> [What the task asks]: Locate "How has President" and "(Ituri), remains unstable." in the passage provided, and write out these words with everything between them.

> [Available data]:
________

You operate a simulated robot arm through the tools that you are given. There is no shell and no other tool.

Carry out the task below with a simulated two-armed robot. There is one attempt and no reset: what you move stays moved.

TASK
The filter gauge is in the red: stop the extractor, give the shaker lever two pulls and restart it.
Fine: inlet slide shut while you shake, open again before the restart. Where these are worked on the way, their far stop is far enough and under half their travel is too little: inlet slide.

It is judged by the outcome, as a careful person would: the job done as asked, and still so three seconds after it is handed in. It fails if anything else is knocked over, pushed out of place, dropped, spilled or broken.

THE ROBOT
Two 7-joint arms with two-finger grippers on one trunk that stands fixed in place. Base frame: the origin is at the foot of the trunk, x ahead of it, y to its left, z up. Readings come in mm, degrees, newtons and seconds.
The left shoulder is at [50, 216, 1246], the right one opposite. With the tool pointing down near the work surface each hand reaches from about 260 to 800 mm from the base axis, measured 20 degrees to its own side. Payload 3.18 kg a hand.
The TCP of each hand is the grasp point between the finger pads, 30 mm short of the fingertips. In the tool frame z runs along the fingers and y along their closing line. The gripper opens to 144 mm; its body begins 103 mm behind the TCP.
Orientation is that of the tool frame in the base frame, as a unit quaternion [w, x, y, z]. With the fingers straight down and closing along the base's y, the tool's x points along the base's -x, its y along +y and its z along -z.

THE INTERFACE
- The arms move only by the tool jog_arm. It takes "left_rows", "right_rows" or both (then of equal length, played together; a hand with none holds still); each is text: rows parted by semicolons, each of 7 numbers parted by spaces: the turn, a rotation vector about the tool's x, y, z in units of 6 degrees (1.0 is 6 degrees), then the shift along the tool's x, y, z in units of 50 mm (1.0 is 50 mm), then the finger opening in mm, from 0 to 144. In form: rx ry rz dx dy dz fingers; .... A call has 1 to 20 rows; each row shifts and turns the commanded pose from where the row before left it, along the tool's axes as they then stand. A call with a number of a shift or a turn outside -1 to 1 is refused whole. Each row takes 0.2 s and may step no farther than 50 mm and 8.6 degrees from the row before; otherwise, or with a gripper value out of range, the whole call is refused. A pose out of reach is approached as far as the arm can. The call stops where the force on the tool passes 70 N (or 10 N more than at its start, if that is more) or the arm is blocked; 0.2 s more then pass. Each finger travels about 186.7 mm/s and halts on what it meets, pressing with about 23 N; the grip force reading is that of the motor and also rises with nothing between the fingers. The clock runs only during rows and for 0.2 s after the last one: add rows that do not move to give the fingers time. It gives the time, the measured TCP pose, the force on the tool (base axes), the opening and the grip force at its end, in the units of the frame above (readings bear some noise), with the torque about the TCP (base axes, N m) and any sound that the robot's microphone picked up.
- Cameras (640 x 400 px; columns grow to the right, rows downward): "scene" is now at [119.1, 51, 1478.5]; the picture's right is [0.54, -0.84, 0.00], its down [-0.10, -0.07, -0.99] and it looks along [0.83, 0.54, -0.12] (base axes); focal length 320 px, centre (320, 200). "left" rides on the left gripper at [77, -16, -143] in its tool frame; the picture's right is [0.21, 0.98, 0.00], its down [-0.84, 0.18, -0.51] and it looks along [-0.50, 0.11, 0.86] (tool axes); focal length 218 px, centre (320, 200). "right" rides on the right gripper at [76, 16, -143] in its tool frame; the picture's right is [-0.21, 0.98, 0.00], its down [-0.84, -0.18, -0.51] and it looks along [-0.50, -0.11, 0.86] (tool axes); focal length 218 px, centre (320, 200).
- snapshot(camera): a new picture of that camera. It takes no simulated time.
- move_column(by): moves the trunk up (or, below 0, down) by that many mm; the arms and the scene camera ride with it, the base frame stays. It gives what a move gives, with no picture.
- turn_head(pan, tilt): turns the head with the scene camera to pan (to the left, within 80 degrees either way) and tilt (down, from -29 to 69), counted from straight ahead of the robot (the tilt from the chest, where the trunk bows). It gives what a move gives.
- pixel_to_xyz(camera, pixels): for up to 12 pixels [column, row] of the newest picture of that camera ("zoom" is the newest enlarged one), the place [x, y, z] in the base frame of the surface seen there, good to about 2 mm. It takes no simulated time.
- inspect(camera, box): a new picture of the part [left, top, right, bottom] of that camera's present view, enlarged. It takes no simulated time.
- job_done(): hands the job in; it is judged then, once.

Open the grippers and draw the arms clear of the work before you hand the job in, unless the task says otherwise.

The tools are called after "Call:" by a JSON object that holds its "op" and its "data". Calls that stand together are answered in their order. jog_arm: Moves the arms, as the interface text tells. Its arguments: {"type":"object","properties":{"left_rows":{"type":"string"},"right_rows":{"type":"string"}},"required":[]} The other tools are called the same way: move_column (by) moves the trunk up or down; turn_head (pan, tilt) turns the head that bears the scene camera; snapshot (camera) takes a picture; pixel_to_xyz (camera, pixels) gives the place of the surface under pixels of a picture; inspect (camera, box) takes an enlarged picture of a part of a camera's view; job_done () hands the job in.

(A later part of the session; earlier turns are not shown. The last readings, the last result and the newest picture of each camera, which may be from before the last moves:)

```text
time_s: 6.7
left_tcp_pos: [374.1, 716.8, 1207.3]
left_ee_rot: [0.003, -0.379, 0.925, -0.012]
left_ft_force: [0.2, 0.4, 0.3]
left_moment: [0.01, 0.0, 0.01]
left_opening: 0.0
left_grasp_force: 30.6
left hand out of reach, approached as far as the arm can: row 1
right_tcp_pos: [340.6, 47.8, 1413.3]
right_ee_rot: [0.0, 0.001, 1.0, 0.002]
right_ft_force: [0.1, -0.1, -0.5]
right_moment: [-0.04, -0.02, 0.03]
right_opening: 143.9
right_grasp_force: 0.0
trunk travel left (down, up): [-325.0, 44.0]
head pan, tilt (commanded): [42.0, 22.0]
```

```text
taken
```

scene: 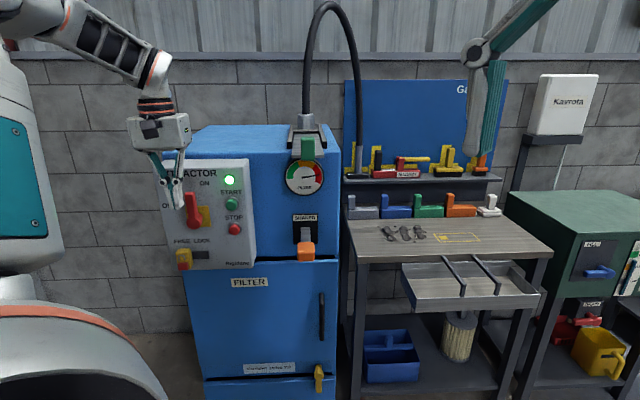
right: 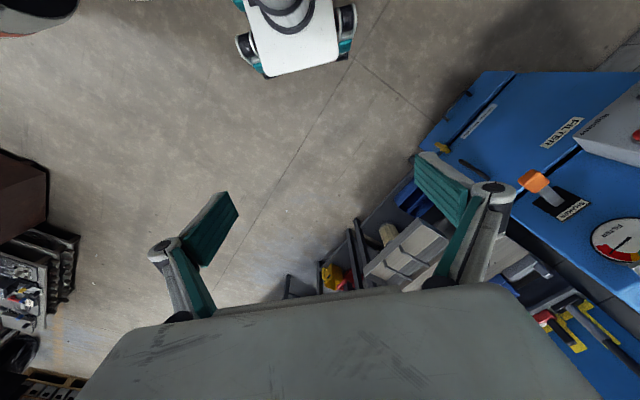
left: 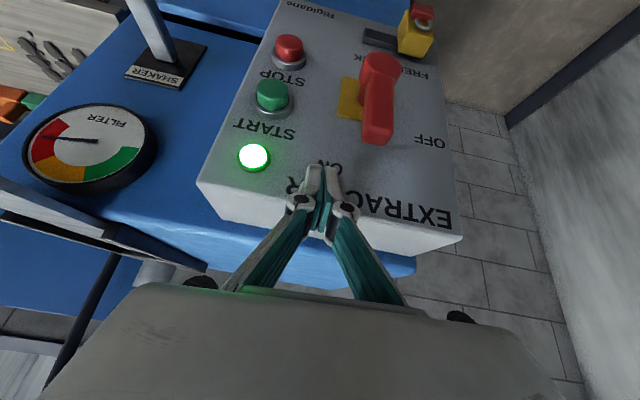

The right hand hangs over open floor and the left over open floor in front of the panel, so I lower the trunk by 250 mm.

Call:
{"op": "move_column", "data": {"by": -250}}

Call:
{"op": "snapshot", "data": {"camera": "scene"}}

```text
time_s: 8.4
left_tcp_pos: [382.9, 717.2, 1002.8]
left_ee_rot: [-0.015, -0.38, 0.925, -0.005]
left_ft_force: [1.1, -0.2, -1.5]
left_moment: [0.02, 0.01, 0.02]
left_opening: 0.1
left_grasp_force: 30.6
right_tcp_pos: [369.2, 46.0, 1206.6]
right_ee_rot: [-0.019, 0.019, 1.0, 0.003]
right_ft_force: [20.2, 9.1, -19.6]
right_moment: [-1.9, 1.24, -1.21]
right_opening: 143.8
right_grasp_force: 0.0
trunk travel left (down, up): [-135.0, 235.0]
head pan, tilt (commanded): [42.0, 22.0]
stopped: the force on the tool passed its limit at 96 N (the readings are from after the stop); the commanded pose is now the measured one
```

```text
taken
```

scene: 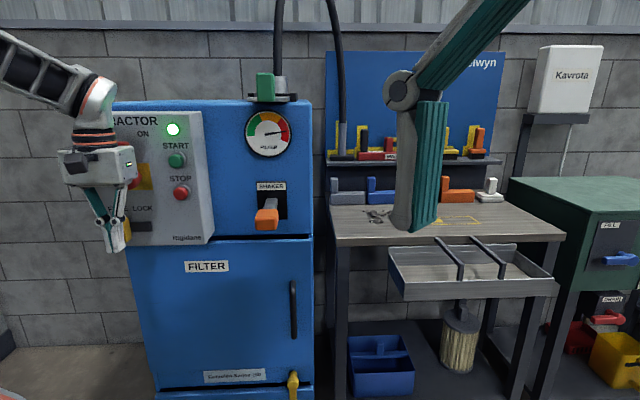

________

> [Passage provided]:

ONAPITO EKOMOLOIT to the point: Congo Near Ruin Proves Museveni’s Credentials.

Feb 20, 2003

EACH time one turns the pages of a Ugandan newspaper, they are likely to find some perplexing report about the Democratic Republic of Congo.


How has President Yoweri Museveni played his role in DR Congo?
EACH time one turns the pages of a Ugandan newspaper, they are likely to find some perplexing report about the Democratic Republic of Congo. It is a theatre of the absurd, featuring things as bizarre as cannibalism. President Yoweri Museveni being a key player in the Congo conflict, by virtue of it being our neighbour, has sometimes been unfairly accused of fomenting the mess. The President’s critics get their supposed ammunition from the fact that the area, with a presence of the Uganda Peoples Defence Forces (UPDF) troops in eastern Congo (Ituri), remains unstable.
The critics attempt to compare the Ituri situation with the false calm in the areas under the control of Joseph Kabila’s regime in Kinshasa and the allies of Rwanda, in the GOMA area.
That, however, Museveni’s critics are either overlooking or simply pretending not to know is that its only under the Ugandan presence that the Congolese have experienced what they have never known: Absolute freedom.
Unfortunately, the Congolese, after decades of brutalisation, dehumanisation and total neglect, cannot handle it. Colonial Belgian King Leopold nearly decimated the Congolese. The dictatorship of Mobutu Sese Seko, who misruled the country until he was kicked out in 1997, crushed what remained
of them.

________

> [Solution for this task]:
How has President Yoweri Museveni played his role in DR Congo?
EACH time one turns the pages of a Ugandan newspaper, they are likely to find some perplexing report about the Democratic Republic of Congo. It is a theatre of the absurd, featuring things as bizarre as cannibalism. President Yoweri Museveni being a key player in the Congo conflict, by virtue of it being our neighbour, has sometimes been unfairly accused of fomenting the mess. The President’s critics get their supposed ammunition from the fact that the area, with a presence of the Uganda Peoples Defence Forces (UPDF) troops in eastern Congo (Ituri), remains unstable.